## READING PASSAGE

[Taxacom] Questions re sharing bibliographic

Michael Denslow mwdenslow at yahoo.com
Sat Feb 28 13:41:51 CST 2009

Hi Mary,

I am traveling today so I have to make this brief. I would say that Zotero has great potential for this purpose. http://www.zotero.org/
It is open source and runs in your web browser. I use it in Mozilla Firefox. 

I am currently using it to organize a floristic bibliography that will be a freely available appendix to a upcoming publication. The idea is that others can easily upload, update and share the bibliographies that I include. Zotero allows for tags, kind of like keywords, as well as creation of collections, or sets of citations on some topic.

It can also capture citations from a number of web pages such as Google Scholar, Web of Science, World Cat and on and on. It easily stores PDFs and links etc. I believe that it supports many languages. Also Zotero can export in a number different formats, in case a collaborator uses another software. You can publish bibliographies online and I know that a number of dynamic sharing capabilities are in active development.

## COLLECTED MATERIAL
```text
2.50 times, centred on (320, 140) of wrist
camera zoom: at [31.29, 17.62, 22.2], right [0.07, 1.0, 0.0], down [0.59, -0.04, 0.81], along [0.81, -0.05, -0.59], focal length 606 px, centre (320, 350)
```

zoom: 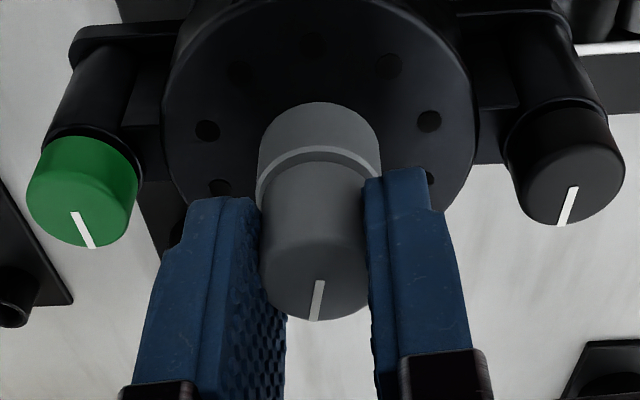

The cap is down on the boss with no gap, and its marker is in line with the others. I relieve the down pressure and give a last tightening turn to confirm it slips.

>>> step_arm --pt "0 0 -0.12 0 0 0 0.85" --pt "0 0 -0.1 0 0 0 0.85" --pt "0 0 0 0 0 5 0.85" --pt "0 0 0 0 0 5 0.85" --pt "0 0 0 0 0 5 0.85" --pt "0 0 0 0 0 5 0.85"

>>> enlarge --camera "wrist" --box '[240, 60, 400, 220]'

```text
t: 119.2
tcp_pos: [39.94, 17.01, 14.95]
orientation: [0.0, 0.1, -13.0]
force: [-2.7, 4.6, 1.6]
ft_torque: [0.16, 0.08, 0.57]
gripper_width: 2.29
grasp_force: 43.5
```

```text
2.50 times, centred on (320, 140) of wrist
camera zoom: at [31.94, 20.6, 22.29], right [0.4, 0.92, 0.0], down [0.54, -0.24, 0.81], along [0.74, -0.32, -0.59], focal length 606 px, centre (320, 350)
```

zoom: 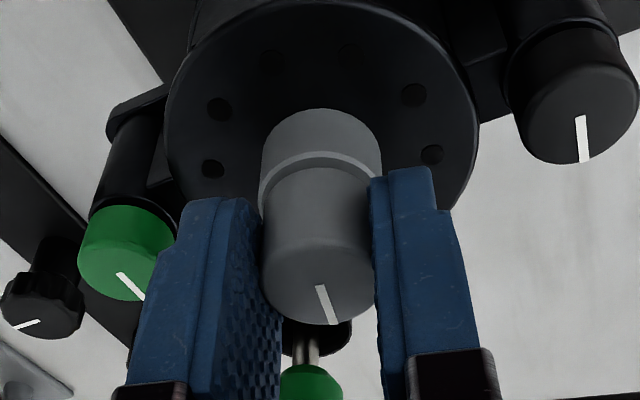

## AIM
I need one stretch of the reading passage verbatim, from "Michael Denslow mwdenslow" to "on some topic.".

## REPLY
Michael Denslow mwdenslow at yahoo.com
Sat Feb 28 13:41:51 CST 2009

Hi Mary,

I am traveling today so I have to make this brief. I would say that Zotero has great potential for this purpose. http://www.zotero.org/
It is open source and runs in your web browser. I use it in Mozilla Firefox. 

I am currently using it to organize a floristic bibliography that will be a freely available appendix to a upcoming publication. The idea is that others can easily upload, update and share the bibliographies that I include. Zotero allows for tags, kind of like keywords, as well as creation of collections, or sets of citations on some topic.